I’m not really sure what areas of math are especially relevant and helpful for programming.

But the other day…

[long-winded, not-entirely-essential backstory]

… i played a tile-based board game called “Mechanical Beast”. It consists of dynamically building and altering the gameboard by placing tiles, rotating individual tiles, rotating groups of tiles, shifting tiles, or shifting rows or columns of tiles. I thought it might be fun to implement it with javascript, so…

…i started writing some functions that rotate and transform flattened matrixes.

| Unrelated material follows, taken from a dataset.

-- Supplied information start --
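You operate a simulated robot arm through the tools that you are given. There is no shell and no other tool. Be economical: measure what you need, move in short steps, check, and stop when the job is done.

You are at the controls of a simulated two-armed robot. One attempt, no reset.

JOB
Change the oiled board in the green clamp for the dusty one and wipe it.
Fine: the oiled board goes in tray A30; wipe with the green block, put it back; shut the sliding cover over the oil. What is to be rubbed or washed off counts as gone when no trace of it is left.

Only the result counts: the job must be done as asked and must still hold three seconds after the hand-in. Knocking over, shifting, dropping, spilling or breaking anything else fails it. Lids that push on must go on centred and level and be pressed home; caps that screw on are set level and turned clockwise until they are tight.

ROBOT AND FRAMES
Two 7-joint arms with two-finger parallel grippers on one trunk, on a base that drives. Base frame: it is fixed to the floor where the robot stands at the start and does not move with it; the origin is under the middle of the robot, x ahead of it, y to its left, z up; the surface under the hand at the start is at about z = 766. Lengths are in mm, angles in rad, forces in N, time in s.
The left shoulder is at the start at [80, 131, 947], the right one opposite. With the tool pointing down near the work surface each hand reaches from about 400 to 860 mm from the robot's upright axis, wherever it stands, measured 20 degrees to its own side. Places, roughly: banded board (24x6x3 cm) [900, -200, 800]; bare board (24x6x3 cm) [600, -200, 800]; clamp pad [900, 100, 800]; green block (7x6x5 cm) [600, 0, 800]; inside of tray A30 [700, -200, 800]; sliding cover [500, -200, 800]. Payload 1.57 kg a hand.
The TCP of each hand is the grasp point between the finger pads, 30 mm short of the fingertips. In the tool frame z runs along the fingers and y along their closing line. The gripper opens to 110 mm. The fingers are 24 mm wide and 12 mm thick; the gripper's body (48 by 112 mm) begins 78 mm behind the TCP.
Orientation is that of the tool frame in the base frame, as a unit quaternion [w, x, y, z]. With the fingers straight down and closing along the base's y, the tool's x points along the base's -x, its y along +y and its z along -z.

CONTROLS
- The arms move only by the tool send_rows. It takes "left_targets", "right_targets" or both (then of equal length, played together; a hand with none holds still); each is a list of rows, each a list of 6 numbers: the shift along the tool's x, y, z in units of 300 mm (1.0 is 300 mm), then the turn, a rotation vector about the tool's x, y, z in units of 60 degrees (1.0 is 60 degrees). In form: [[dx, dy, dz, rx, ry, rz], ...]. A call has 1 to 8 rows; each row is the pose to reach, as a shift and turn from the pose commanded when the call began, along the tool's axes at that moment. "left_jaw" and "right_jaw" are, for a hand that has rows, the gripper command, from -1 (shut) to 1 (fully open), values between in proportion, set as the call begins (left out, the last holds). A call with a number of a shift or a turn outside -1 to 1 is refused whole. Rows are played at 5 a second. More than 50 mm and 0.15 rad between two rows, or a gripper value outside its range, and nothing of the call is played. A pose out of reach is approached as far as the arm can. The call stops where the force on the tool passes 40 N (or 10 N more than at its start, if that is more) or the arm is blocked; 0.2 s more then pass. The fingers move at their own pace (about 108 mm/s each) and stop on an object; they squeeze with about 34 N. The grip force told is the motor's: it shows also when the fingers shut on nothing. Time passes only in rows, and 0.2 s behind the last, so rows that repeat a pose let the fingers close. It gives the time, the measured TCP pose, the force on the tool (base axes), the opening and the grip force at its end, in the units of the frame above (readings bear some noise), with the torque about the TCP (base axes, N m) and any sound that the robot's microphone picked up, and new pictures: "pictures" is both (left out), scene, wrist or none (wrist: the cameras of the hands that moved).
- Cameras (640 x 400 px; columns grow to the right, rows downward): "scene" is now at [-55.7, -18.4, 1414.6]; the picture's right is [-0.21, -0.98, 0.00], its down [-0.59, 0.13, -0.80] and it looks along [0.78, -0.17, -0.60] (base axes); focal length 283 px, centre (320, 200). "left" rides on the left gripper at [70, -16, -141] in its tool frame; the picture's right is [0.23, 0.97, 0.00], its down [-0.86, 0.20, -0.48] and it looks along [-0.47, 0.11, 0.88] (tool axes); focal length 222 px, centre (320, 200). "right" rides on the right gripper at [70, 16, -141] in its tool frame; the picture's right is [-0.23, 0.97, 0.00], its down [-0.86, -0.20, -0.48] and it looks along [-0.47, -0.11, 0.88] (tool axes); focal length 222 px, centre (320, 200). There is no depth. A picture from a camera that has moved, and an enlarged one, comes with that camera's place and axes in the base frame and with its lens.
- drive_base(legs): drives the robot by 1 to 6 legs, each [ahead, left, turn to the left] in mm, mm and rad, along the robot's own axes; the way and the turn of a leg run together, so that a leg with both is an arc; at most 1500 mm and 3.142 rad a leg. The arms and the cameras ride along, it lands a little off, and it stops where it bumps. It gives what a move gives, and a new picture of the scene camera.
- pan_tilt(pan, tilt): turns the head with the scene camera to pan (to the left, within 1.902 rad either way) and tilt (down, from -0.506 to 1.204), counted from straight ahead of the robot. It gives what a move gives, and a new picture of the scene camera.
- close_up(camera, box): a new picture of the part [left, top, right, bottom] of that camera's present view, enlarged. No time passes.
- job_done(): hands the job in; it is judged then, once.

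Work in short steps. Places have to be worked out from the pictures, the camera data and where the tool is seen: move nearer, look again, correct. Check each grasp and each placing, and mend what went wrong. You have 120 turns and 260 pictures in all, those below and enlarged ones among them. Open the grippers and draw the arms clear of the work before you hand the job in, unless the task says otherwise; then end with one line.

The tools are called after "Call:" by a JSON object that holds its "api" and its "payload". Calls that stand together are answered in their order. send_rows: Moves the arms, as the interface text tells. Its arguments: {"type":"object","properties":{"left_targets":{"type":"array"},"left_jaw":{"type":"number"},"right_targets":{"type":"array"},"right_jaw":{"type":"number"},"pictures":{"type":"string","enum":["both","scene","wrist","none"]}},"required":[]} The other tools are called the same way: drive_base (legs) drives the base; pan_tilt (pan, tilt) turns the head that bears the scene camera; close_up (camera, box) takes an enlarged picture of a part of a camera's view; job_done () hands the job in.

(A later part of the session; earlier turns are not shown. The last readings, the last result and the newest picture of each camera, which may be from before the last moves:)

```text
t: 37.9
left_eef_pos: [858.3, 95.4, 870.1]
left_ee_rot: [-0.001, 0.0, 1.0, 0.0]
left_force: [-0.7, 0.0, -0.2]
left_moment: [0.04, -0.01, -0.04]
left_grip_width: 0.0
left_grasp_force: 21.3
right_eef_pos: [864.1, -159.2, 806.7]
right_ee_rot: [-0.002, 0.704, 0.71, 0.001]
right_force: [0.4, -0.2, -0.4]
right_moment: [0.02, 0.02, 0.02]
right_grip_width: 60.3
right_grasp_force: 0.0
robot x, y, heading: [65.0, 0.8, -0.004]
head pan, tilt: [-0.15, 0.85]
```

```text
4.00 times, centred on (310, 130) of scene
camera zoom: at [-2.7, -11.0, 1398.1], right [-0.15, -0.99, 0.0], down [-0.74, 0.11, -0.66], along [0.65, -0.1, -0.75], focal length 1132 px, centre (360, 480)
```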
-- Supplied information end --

It’s fun and I’m getting it to work, but it’s taking a lot of staring at different shapes and sizes of arrays until i can find patterns, and even then, i’m not always able to figure out how those patterns are helpful.

It feels like everything I’m doing would be a lot easier if I understood some basic mathematical principles, but I’m not sure where to look for those. Since I’ve forgotten most of my high school math, I can’t really even think of good search terms.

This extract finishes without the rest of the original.